━━ DATA BLOCK ━━

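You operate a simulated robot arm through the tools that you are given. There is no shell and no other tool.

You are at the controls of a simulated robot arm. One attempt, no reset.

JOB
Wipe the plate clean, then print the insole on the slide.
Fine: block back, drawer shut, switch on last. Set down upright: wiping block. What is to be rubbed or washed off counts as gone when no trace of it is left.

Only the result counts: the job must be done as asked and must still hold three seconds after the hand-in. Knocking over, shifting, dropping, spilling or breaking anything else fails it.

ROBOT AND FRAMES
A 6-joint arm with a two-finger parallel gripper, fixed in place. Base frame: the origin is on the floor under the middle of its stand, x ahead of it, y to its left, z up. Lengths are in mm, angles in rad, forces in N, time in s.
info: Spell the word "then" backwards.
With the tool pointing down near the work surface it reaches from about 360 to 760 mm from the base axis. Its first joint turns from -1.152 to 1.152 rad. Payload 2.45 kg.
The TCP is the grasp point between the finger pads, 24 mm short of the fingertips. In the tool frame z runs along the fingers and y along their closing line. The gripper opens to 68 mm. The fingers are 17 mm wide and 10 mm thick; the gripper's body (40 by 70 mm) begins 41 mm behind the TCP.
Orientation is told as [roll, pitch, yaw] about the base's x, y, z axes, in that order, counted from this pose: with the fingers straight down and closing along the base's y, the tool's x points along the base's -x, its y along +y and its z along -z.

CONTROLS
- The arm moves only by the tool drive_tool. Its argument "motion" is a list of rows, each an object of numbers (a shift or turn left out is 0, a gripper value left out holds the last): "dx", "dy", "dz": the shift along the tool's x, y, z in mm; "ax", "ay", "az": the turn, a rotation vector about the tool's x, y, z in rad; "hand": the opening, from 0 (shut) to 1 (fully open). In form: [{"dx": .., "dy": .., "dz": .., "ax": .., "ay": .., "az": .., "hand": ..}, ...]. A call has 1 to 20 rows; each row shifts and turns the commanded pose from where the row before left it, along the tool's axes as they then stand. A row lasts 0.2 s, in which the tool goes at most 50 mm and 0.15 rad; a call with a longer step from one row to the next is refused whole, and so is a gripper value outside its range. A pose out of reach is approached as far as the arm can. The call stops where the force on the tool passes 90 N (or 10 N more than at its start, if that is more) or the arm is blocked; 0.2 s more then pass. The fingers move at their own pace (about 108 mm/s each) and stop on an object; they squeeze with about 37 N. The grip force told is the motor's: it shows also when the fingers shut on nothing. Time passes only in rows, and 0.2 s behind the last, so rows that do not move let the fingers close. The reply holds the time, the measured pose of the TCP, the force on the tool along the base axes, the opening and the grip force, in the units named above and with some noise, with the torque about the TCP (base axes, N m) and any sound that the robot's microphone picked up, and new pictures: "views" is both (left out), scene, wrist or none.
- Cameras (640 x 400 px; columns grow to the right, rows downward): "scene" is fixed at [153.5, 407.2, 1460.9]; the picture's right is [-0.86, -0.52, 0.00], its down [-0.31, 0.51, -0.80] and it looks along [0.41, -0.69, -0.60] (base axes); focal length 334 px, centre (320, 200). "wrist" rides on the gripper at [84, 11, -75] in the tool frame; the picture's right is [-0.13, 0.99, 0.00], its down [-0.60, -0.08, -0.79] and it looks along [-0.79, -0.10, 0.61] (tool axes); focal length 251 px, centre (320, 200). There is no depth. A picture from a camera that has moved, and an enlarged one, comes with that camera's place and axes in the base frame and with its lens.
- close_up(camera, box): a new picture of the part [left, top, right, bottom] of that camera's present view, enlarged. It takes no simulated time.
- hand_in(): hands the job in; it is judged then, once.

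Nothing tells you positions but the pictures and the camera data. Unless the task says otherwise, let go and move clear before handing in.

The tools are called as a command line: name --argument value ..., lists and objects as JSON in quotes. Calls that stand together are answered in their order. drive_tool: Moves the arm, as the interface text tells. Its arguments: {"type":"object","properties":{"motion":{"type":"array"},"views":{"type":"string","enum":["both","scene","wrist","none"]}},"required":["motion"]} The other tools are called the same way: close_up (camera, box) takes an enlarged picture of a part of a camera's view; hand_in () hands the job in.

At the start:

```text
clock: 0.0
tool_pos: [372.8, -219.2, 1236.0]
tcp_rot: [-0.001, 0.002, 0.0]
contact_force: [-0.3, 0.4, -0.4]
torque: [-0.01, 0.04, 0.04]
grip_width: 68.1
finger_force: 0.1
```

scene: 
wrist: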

━━━

## TASK REQUIREMENTS
From the line with "- close_up(camera, box): a" to the last line of the material, give every line again exactly, and only those lines.

## RESULT OF THE TASK
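- close_up(camera, box): a new picture of the part [left, top, right, bottom] of that camera's present view, enlarged. It takes no simulated time.
- hand_in(): hands the job in; it is judged then, once.

Nothing tells you positions but the pictures and the camera data. Unless the task says otherwise, let go and move clear before handing in.

The tools are called as a command line: name --argument value ..., lists and objects as JSON in quotes. Calls that stand together are answered in their order. drive_tool: Moves the arm, as the interface text tells. Its arguments: {"type":"object","properties":{"motion":{"type":"array"},"views":{"type":"string","enum":["both","scene","wrist","none"]}},"required":["motion"]} The other tools are called the same way: close_up (camera, box) takes an enlarged picture of a part of a camera's view; hand_in () hands the job in.

At the start:

```text
clock: 0.0
tool_pos: [372.8, -219.2, 1236.0]
tcp_rot: [-0.001, 0.002, 0.0]
contact_force: [-0.3, 0.4, -0.4]
torque: [-0.01, 0.04, 0.04]
grip_width: 68.1
finger_force: 0.1
```

scene: 
wrist: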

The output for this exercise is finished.